--- Provided data ---

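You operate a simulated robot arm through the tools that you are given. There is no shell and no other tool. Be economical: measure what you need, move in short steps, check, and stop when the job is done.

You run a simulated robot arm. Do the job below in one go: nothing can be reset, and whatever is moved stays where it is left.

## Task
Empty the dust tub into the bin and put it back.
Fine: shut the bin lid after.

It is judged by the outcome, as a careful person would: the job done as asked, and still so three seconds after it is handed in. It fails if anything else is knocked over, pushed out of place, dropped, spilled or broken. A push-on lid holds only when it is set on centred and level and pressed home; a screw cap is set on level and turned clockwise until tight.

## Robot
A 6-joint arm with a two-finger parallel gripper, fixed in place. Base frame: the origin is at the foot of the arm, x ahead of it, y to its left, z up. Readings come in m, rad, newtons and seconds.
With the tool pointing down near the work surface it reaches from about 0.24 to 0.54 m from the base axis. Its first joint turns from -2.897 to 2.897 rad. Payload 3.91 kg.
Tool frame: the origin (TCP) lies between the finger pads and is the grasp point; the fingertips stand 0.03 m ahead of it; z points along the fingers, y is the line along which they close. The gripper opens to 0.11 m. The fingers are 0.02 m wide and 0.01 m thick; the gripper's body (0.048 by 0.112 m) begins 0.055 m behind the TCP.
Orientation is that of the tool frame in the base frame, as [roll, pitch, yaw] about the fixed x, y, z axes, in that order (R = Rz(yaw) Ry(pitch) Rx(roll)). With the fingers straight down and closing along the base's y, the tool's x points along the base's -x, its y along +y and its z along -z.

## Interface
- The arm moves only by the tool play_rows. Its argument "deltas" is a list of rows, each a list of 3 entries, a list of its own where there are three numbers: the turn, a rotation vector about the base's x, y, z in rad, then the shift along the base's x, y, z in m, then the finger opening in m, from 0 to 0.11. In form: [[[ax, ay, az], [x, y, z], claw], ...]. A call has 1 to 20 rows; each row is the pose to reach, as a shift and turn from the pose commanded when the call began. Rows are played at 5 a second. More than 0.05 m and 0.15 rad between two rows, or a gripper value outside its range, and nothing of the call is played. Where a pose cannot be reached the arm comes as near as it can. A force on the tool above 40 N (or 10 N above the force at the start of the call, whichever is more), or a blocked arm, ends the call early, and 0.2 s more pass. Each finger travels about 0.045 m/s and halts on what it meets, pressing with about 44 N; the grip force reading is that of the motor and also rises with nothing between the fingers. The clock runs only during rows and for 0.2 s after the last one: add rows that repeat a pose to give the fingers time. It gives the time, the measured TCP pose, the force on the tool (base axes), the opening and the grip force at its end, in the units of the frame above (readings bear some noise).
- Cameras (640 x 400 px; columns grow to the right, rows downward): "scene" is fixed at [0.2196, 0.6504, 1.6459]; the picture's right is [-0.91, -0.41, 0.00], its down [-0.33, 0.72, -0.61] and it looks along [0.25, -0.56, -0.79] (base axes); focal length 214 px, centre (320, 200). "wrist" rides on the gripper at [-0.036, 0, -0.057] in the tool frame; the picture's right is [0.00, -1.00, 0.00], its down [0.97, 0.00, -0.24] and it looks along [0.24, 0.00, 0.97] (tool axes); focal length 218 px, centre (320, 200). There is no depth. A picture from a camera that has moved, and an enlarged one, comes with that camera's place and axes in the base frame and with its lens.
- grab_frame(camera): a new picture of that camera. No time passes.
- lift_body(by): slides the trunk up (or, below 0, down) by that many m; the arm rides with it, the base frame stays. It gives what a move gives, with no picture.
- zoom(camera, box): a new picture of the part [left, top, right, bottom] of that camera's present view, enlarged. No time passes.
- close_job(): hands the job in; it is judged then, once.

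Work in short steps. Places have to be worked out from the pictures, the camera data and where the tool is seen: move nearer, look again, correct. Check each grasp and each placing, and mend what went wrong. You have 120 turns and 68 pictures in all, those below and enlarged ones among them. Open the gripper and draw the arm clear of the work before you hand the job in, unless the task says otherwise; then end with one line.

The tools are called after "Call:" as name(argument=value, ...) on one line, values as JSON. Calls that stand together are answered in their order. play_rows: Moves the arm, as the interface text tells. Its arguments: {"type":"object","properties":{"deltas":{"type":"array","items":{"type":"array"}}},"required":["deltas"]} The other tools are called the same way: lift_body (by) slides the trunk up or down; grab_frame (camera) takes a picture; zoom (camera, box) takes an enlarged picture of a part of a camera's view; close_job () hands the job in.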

---

■ Do this
The line with "- zoom(camera, box): a" marks the start and the line with "- close_job(): hands" marks the end; transcribe every line in that stretch, unchanged. Leave out blank lines and number the others, starting at 1.

■ Response to this exercise
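1. - zoom(camera, box): a new picture of the part [left, top, right, bottom] of that camera's present view, enlarged. No time passes.
2. - close_job(): hands the job in; it is judged then, once.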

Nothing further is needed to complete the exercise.